NASA's Search for Alien Life May Have a Fungus Problem

It's one thing to call a room clean—it's another to measure precisely how much gunk has snuck into that room. That's exactly what a team of NASA scientists did at one of the agency's clean rooms, which they use to study meteorites and moon rock samples.

The results, which the team presented at the 49th Lunar and Planetary Science Conference this week, could have important implications for how scientists look for alien life on other planets.

The "clean room" they checked, which is used to analyze meteorites collected in Antarctica, is certainly cleaner than any home or office. But the scientists still found a handful of tiny denizens when they swabbed the floor, table and the bench where meteorite analysis actually takes place. For the samples collected at that bench, they also identified what organisms they found.
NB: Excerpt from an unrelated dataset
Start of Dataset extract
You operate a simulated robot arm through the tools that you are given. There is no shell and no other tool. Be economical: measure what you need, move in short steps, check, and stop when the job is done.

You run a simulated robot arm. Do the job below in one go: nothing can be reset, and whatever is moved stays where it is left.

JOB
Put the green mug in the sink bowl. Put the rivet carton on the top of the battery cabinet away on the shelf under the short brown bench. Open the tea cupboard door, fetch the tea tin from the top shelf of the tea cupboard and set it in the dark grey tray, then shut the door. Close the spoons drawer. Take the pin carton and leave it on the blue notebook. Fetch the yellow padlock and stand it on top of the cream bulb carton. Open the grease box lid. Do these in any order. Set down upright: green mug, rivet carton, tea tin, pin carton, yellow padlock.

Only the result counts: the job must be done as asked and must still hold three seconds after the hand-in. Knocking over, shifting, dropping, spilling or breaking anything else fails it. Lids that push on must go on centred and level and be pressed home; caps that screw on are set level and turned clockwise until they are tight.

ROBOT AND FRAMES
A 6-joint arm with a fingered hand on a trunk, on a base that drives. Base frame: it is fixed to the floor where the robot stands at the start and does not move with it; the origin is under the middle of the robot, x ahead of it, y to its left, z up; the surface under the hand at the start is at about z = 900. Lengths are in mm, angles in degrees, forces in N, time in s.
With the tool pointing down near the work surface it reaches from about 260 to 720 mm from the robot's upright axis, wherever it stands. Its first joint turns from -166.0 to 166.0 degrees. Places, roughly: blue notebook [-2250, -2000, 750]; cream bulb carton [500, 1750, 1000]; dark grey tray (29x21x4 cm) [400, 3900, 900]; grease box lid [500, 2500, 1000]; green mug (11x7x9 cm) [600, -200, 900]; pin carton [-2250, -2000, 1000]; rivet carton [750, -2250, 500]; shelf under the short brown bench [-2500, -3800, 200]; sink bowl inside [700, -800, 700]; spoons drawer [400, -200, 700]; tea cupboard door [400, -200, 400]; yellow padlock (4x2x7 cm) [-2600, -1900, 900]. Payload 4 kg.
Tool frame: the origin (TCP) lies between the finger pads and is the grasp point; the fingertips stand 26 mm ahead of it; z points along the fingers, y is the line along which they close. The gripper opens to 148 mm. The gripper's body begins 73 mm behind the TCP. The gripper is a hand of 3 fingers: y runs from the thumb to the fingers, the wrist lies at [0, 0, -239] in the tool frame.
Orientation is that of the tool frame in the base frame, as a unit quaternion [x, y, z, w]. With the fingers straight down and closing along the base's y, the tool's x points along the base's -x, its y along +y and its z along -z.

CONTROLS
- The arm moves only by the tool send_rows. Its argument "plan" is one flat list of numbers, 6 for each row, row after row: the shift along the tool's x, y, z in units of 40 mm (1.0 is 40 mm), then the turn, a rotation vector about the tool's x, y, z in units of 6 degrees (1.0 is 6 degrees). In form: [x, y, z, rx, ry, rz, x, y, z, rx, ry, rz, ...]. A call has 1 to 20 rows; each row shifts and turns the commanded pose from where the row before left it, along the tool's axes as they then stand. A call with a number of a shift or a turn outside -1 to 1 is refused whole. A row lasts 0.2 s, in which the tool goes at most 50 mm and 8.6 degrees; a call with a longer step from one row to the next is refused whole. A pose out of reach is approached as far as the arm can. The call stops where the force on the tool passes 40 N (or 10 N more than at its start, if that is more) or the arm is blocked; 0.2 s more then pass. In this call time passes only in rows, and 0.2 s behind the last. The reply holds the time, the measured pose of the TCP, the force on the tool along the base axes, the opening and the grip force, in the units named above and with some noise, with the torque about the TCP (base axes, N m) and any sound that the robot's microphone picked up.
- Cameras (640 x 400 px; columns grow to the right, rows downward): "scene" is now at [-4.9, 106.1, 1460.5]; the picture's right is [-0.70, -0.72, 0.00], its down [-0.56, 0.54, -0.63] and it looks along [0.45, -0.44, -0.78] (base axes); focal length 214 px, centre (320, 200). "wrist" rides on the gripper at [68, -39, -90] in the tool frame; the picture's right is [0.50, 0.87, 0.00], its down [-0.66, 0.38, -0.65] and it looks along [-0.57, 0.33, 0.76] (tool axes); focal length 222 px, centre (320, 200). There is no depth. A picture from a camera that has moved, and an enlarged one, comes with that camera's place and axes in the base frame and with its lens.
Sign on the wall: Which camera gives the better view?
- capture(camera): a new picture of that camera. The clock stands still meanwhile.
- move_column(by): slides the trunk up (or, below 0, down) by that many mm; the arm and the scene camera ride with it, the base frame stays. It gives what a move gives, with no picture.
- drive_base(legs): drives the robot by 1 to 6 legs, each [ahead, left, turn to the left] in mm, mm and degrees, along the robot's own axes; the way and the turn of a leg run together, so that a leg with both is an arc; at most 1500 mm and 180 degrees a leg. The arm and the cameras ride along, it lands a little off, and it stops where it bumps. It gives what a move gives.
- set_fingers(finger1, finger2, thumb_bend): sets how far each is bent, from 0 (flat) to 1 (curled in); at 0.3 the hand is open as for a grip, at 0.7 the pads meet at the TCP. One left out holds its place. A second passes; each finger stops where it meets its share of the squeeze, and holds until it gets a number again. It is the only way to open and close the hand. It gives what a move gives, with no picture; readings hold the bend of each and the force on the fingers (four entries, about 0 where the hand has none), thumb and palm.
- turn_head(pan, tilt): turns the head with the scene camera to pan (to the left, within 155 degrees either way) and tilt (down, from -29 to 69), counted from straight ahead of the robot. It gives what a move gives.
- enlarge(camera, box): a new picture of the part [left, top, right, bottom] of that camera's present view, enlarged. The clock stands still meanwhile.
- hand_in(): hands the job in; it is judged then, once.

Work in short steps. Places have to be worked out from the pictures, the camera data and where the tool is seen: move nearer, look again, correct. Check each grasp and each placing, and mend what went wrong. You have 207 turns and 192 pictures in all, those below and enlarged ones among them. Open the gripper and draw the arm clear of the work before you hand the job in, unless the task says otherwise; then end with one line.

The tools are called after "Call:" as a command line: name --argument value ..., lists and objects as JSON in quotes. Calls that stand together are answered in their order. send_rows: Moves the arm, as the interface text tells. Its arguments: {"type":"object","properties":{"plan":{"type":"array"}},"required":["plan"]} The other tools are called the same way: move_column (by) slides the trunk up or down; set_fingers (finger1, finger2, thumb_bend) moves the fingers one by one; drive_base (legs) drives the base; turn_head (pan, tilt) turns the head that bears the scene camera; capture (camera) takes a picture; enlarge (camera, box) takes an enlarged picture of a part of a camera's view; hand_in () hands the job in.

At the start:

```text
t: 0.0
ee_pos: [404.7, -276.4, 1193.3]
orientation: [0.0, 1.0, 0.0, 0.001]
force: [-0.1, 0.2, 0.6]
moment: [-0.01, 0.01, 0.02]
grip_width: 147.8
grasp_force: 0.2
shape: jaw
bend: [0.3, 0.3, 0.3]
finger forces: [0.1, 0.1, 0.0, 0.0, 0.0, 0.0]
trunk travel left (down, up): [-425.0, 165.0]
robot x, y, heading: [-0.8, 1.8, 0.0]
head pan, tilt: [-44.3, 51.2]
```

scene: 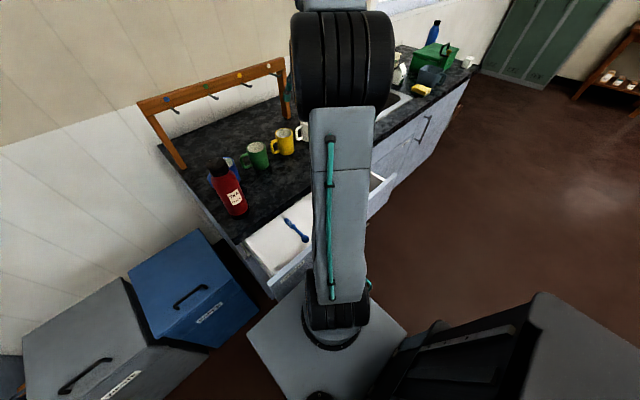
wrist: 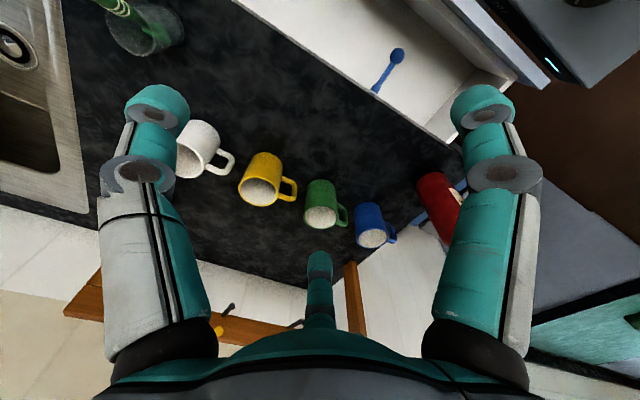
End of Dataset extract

Read more: Life in the Solar System Likely Exists and is More Common Than We Think

"It feels like using those cleansing pore strips and really looking into it to find out what dirty stuff are pulled out from my nose!," Queenie Chan, a planetary scientist at Open University in the U.K., told Newsweek in an email. Chan wasn't associated with this project, but her research also relies on chemically analyzing meteorites in clean room conditions.

Chan said she isn't surprised by the findings: "That's actually what I would expect them to find." Contamination is pretty inevitable even under strict protocols. This particular lab adheres to what's called ISO Class 6 standards, which sets limits on how many particles of certain sizes can be found in the air (Class 1 is the cleanest).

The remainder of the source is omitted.